Under the commission proposal, member states would retain control over the money, but would be obligated to spend all auction revenues in listed climate- and energy-related areas. Currently, they only have to spend half the money on supporting emissions reductions.

This section of the legal text includes binding language (“shall”) on the use of revenues that is likely to trigger political disagreement and negotiation, as the details of the proposals are worked out.

The list of allowable uses for the money is also likely to become a point of negotiation.

In addition to existing areas they can fund, such as renewables or energy efficiency, the proposals say member states could use the money to support the decarbonisation of heating or cooling and to accelerate the take-up of electric vehicles and related infrastructure.

The commission is also calling for changes to the “modernisation fund” that supports power-sector modernisation in poorer member states, using a small percentage of EU ETS auction revenues.

Under the existing rules, member states have wide latitude to choose how they spend this money, but the reforms would exclude investments in fossil fuels and target 80% towards “priority” areas.

According to the European Roundtable on Climate Change and Sustainable Transition (ERCST), this would prohibit investments in coal-to-gas switching, for example.

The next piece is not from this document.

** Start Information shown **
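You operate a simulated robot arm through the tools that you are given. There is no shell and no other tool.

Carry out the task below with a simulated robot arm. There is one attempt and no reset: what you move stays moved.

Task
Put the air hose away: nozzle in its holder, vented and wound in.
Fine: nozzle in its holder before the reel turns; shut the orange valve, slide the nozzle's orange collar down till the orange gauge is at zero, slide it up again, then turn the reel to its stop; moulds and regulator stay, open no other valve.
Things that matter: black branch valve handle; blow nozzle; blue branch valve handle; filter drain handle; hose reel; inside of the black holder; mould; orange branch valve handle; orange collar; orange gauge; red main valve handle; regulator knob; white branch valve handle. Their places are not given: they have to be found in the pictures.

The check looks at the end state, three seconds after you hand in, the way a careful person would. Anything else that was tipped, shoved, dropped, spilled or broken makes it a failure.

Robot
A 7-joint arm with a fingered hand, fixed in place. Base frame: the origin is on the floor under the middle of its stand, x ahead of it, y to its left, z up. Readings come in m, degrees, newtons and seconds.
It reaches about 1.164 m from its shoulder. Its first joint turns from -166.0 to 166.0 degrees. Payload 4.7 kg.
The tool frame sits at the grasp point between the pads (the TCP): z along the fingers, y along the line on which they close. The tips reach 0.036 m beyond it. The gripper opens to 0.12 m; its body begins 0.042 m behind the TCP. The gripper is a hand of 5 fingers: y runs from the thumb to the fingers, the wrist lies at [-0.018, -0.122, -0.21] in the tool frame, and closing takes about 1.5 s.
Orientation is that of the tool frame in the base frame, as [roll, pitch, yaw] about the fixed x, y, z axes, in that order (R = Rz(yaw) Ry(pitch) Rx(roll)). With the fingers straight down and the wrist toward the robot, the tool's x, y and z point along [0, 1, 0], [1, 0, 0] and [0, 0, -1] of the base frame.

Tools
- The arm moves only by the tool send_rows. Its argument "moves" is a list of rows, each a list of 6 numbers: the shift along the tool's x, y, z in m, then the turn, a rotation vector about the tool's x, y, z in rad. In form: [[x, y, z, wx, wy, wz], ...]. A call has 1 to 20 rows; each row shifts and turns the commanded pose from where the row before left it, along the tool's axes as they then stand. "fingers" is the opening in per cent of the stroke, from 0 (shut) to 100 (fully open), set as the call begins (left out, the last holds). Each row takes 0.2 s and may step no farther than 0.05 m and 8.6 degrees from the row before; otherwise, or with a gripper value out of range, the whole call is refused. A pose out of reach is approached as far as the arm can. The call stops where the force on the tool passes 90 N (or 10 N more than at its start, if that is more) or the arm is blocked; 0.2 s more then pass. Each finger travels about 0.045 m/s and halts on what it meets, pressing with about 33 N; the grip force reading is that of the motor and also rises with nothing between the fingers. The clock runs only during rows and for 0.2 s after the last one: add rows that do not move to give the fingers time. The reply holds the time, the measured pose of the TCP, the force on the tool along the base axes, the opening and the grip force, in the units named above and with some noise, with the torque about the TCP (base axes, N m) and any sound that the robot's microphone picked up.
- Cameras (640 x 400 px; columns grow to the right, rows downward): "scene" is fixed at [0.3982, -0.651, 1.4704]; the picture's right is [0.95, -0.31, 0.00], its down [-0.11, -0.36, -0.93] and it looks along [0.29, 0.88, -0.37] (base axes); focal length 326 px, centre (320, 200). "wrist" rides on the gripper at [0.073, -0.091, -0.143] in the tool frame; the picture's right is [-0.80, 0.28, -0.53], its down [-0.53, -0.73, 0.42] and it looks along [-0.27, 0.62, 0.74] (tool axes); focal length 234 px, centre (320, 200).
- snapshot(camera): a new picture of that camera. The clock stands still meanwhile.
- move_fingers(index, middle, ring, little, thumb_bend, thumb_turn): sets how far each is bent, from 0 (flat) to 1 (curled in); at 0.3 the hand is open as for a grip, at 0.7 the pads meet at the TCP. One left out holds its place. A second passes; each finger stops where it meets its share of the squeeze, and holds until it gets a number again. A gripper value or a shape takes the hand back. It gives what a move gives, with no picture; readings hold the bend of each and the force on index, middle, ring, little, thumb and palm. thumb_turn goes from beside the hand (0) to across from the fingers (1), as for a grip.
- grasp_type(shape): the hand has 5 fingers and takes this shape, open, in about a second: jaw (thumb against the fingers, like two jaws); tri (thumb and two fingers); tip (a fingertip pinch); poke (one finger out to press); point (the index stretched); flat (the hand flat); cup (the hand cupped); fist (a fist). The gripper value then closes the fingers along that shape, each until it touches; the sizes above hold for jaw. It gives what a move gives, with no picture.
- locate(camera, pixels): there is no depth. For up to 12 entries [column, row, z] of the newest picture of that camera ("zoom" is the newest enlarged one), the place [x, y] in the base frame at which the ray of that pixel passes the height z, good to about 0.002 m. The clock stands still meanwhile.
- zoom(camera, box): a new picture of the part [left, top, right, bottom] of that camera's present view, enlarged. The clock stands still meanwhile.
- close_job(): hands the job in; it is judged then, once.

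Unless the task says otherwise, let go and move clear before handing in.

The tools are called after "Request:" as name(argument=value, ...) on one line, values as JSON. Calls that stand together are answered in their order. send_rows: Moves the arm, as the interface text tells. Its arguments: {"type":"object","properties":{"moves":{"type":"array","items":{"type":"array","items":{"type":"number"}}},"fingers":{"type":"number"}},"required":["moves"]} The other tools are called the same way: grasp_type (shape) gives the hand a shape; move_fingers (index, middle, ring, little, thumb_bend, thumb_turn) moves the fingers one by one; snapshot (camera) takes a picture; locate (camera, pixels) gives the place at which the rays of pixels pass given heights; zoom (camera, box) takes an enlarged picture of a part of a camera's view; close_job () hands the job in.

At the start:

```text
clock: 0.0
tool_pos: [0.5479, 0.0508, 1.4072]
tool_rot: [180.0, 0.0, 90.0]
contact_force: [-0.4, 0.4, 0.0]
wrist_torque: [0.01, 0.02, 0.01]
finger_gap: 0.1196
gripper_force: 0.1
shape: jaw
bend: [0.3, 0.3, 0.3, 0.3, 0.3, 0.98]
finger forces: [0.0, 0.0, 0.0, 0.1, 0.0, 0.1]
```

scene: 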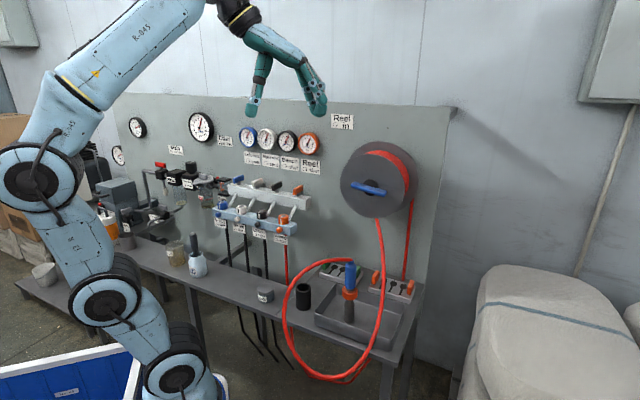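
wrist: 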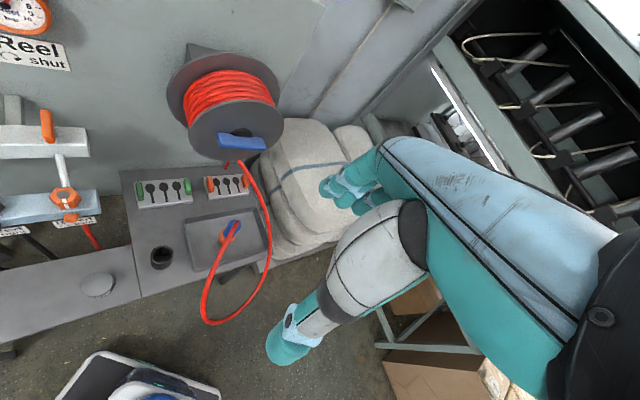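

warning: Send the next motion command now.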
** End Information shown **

The “innovation fund”, designed to “support breakthrough innovations towards climate neutrality” with the revenues from selling 450m EU ETS allowances would be boosted with another 50m EU ETS allowances and 150m allowances from the buildings and transport ETS.

In addition to its existing remit, it would support projects in the maritime sector, as well as “carbon contracts for difference”, a new instrument designed to help bring innovative industrial decarbonisation technologies to market by bridging the gap of high initial costs.

In a briefing sent to journalists, Sebastien Rilling, analyst for EU power and carbon markets at information provider ICIS, said that the commission proposals, as they currently stand, would push EU ETS prices from current levels of around €50 per tonne to €90/t by 2030.

However, Rilling added that the European Parliament and member states governments can be expected to challenge the proposals.

Pricing high-carbon imports with a border tax

Probably the most widely anticipated part of the commission proposals is its plan to tax certain high-carbon imports via a carbon border adjustment mechanism (CBAM).

In her 2019 manifesto as candidate to become European Commission president, Ursula von der Leyen said she would “introduce a carbon border tax to avoid carbon leakage”.

Carbon leakage occurs where industries subject to a carbon price lose market share to competitors from other jurisdictions, where the carbon price is lower or non-existent.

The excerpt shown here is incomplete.